Defining the connection by $$\tilde ω ≡ ω^a_b E_a^b + θ^a E_a + θ_b E^b + h E,$$ the result is that all $4$ structure equations now combine to give you $$\tilde Ω = d\tilde ω + {\tilde ω}^2,$$ where $\tilde Ω = Ω^a_b E_a^b + Θ^a E_a + Θ_b E^b + H E$ is the combined $2$-form.

In the general case of $n$ dimensions, it is also possible to set up the geometry to work with $SL(n+1)$ instead, but the structure equations will be slightly different. In that case, the two co-frames fit in with the $GL(n)$ connection as two sets of pseudo-translation generators that make up an $SL(n+1)$ connection, which is $SL(5)$, when $n = 4$. Either geometry provides a way to removing the frame metric from the background, resulting in a truly background-free gauge theory ... in which the metric itself emerges from the gauge field one-form.

Why $SL(5)$? Because the symmetry group of the Law Of Inertia - when stated in this form $$\frac{d^2y^a}{ds^2} = 0 \quad (a = 0,1,2,3),$$ is $SL(5)$. So, an $SL(5)$ foundation for a theory of gravity is one which gauges the symmetry group of the Law Of Inertia.

Answer 6

In general relativity we describe spacetime as a manifold with a semi-Riemannian metric. However, this metric needs to be locally compatible with the flat-spacetime metric of special relativity, and the SR metric in turn needs to be compatible with the spatial metric of Euclidean geometry, on a 3-surface of simultaneity.
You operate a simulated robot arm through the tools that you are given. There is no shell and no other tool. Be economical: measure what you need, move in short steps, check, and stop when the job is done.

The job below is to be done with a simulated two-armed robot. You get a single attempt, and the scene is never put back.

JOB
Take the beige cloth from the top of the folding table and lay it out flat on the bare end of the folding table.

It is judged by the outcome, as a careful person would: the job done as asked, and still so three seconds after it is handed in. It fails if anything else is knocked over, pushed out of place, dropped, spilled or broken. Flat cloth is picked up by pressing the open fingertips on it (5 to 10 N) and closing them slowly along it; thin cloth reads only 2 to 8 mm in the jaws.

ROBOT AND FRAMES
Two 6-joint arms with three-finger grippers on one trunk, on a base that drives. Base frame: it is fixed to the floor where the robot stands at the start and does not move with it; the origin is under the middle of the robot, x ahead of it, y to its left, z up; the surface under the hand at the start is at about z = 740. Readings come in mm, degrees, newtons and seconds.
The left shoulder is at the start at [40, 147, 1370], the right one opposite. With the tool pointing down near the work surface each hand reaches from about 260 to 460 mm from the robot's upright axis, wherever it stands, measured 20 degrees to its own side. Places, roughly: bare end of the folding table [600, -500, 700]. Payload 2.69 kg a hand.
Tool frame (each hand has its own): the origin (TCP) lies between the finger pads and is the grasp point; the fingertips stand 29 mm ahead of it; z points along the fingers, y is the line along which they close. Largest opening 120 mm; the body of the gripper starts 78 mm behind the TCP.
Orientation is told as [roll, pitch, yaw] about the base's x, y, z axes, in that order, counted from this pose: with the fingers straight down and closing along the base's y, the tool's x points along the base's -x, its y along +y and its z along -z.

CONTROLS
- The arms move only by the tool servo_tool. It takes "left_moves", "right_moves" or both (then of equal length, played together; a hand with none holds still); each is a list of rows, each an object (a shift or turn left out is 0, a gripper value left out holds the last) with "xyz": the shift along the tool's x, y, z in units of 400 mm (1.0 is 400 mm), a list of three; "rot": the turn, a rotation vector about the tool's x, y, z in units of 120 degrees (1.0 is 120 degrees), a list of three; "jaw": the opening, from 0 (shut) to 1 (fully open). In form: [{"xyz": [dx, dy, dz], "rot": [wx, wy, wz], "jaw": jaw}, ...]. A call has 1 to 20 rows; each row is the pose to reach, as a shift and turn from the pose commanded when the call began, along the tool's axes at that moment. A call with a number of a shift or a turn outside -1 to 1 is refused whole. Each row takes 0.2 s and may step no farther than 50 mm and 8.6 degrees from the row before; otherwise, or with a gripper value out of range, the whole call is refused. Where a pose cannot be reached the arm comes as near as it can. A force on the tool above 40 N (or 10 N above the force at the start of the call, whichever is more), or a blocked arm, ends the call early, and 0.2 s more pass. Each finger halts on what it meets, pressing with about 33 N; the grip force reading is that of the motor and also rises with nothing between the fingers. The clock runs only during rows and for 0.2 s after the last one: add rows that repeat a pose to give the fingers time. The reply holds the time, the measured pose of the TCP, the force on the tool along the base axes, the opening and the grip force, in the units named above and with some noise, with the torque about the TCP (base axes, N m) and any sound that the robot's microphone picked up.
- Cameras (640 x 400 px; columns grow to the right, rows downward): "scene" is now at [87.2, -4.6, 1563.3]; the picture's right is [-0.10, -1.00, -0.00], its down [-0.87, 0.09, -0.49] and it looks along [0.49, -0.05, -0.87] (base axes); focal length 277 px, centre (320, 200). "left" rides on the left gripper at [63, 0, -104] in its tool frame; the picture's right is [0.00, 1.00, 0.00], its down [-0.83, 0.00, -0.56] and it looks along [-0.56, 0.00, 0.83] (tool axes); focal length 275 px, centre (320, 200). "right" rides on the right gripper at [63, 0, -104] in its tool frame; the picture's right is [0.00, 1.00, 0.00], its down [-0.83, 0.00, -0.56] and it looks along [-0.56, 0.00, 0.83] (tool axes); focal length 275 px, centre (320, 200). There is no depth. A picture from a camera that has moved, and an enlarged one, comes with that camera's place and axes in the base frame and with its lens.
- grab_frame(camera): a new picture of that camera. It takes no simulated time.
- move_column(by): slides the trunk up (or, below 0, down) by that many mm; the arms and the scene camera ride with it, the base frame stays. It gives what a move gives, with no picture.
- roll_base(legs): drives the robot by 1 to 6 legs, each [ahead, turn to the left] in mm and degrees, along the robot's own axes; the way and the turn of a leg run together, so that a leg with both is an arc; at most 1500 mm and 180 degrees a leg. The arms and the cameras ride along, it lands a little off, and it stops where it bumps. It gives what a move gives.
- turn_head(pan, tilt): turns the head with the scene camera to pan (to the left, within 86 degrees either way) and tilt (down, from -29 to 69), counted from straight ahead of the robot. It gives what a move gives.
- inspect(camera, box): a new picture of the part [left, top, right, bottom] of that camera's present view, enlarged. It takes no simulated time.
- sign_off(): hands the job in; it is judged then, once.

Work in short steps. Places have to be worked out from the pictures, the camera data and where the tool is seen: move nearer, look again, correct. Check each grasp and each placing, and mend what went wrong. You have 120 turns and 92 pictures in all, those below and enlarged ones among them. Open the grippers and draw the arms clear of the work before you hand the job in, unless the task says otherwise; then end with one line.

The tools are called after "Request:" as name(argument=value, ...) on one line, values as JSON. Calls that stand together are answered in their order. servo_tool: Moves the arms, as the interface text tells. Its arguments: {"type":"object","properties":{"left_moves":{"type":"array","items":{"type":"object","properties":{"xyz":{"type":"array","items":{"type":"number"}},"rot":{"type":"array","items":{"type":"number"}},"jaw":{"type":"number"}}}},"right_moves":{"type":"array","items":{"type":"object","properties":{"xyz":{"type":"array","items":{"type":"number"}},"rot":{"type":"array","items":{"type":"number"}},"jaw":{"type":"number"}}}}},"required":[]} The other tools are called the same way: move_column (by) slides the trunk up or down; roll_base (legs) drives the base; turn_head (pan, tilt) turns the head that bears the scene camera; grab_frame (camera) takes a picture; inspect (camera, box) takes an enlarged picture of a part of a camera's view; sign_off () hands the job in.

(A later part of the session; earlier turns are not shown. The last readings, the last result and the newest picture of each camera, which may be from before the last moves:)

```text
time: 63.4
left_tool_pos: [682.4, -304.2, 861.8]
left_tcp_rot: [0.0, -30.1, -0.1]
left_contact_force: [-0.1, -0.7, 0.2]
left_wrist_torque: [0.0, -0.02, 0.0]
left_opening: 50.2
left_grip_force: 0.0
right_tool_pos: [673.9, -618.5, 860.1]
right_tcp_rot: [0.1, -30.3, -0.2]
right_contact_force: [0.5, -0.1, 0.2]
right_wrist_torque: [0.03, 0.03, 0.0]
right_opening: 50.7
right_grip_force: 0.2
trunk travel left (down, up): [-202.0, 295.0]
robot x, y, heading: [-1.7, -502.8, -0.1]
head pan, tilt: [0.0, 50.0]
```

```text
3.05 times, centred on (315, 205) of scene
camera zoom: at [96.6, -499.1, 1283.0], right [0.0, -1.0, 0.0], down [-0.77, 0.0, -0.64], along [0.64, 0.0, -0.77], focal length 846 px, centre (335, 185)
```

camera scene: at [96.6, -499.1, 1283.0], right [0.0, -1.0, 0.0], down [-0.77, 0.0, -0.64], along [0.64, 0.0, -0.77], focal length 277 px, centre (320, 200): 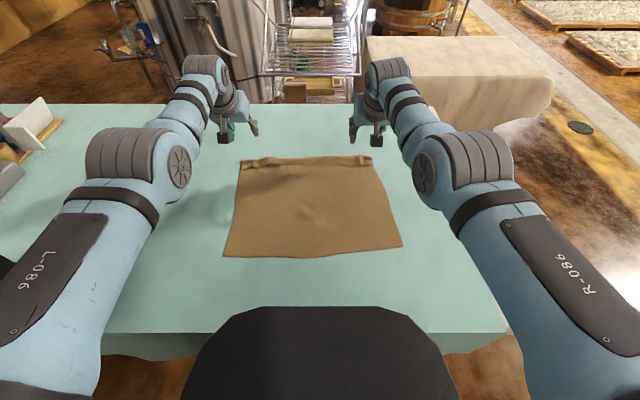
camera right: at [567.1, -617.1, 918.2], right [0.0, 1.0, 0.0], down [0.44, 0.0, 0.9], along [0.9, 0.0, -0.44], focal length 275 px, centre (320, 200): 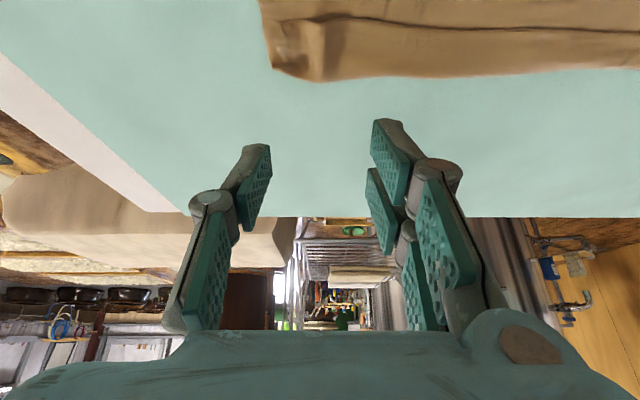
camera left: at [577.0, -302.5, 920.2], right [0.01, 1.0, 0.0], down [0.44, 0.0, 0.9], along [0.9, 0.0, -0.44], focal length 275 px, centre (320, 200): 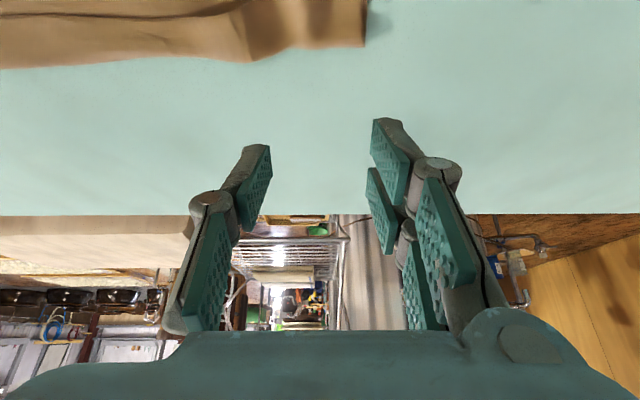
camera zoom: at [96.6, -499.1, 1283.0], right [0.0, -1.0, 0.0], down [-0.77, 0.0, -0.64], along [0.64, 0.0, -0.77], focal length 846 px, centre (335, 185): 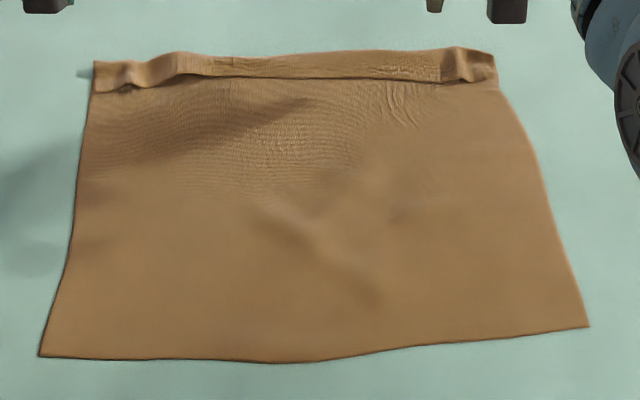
The spatial metric of Euclidean geometry is symmetric. For example, Euclidean geometry has a dot product, which can be used to measure the angle between two vectors. Angles are symmetric. Say we notate the angle between vector A and vector B as $\theta(A,B)$. Then we have an assumption built in to Euclidean geometry that $\theta(A,B)=\theta(B,A)$. Euclidean geometry is verified experimentally on small distance scales, so we need to have this property.